[Feature] A North Korean custom retained from ancient Korea

Thursday 28th March, 2013
An old Korean custom that has disappeared from South Korea, remains a North Korean custom

In pre-modern Korea, ordinary people were not allowed to look into the faces of yangban (gentlemen-scholars / aristocrats). When one of these yangban passed by – especially a high-ranking official – the common people had to perform a bow on the ground until the entourage went out of sight.

During the Chosun era, this happened often in Jongro (located in the centre of modern day Seoul). The common people would avoid the area altogether and use special alleys instead, in order to avoid having to bow. The pimat-gol (avoid the entourage lane) arose from this.

In North Korea too, there are more than 35,000 of these pimat-gol. This is a number approximately equivalent to the number of Kim statues in the country.

In order to instill a sense of loyalty and correct attitude towards the Kims, it is prohibited for North Koreans to smoke when in the vicinity of these statues. It is also forbidden for them to cycle – they must carry the vehicle. For this reason, those pushing carts do not dare pass near a statue of Kim. The one exception to the rule is a baby pram whose wheels are clean. This is why some North Koreans can be seen to move goods using prams instead of carts.

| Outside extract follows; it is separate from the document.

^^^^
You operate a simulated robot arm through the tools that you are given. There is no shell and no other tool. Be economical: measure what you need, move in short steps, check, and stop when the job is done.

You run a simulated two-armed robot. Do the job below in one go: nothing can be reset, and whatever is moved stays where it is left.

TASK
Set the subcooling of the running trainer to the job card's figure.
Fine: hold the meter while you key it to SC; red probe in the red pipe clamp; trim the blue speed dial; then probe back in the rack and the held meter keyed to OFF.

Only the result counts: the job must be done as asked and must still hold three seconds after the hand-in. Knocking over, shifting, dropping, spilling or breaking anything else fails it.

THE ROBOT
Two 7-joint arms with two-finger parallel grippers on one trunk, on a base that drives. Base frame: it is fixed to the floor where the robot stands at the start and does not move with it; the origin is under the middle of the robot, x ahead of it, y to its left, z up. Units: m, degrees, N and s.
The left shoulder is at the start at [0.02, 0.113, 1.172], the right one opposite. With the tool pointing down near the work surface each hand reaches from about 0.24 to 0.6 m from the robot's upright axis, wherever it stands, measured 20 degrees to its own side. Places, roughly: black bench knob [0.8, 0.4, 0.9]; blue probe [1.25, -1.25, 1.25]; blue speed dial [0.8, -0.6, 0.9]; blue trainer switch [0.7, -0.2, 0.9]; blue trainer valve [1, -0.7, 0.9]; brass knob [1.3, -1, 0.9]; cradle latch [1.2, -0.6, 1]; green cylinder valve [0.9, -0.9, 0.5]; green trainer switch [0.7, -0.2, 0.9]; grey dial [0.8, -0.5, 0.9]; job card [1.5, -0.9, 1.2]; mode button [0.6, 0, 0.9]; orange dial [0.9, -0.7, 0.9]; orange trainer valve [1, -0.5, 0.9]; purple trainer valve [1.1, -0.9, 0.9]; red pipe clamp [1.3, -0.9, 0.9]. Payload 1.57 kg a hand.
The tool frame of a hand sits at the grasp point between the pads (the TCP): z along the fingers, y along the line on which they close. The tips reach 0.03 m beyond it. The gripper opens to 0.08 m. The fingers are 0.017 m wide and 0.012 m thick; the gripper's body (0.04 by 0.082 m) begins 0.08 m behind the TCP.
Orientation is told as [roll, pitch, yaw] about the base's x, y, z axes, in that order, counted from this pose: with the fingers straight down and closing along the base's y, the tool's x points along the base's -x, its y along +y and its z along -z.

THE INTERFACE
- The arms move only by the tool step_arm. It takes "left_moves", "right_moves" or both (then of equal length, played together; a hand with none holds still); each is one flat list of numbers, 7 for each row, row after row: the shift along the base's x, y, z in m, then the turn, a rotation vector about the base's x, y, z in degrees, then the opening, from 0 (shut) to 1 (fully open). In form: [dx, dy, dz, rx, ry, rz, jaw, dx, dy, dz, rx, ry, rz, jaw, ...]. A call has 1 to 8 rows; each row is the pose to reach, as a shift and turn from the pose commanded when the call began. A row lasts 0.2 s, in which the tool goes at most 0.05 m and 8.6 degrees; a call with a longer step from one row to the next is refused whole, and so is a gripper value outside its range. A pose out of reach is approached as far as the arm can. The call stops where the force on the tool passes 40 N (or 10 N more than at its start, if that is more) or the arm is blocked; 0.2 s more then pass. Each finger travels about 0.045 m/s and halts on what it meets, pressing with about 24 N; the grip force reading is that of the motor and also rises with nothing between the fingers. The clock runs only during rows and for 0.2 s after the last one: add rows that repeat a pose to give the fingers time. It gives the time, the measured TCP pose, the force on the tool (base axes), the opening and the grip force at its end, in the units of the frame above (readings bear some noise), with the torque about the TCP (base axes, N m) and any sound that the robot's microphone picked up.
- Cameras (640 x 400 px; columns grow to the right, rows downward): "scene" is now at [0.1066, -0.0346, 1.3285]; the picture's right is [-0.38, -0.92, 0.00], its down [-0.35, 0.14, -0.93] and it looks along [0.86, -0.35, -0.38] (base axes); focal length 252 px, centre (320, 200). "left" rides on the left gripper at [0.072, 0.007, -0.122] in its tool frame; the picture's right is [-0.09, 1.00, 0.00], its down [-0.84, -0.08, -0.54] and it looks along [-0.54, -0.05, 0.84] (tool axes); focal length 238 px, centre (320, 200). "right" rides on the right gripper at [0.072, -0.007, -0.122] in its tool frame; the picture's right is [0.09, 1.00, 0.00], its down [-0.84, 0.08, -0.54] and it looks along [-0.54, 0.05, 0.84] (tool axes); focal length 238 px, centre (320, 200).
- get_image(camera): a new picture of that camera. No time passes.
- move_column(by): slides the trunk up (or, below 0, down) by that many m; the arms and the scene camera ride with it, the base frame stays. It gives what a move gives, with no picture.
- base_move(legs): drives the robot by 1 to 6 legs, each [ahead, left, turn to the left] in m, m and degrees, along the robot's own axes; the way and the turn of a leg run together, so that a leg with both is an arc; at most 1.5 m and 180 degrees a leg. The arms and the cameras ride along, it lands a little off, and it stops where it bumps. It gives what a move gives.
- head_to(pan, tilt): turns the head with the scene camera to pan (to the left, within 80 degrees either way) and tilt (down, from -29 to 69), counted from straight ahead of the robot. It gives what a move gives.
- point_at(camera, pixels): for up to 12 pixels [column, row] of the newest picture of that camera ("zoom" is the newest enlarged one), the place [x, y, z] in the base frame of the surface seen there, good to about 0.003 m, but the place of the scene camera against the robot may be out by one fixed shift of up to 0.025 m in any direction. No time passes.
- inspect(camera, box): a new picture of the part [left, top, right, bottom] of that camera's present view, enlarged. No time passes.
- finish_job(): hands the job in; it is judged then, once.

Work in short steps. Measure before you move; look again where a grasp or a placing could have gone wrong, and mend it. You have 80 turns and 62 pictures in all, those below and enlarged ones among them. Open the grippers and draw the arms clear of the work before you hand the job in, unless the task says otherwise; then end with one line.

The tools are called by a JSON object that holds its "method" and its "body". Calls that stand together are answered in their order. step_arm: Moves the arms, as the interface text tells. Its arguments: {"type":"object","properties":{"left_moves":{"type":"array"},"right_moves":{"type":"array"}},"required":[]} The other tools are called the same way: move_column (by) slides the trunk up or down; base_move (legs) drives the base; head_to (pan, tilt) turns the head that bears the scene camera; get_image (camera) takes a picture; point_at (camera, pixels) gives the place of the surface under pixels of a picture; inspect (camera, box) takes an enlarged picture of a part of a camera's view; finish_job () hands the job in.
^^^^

Nevertheless, most North Koreans choose to use pimat-gol instead of passing by a statue of Kim. Just like their ancestors, they choose a longer but less foreboding route.

North Korean exile Lee* went to school located near a statue of Kim Il-sung. He described to us the sense of terror that surrounded the area: “There were always secret police and security guards nearby. We could never break any rules, or even think about doing so.”

When a foreign visitor asks a North Korean what he thinks of the Kim statues, they will hear these words: “the arm is stretched forward because it looks to Communism. The weight of the statue is the sum of our hearts.” The statue is supposed to be a sanctified object.

Yet that is what they say on the outside. North Koreans in exile describe how even the memories of Kim statues are frightening that they dread having nightmares about them.

Fortunately, pimat-gol in South Korea have become a relic of the times. In North Korea, however, the ancient custom is retained as the number of Kim statues increase by the day.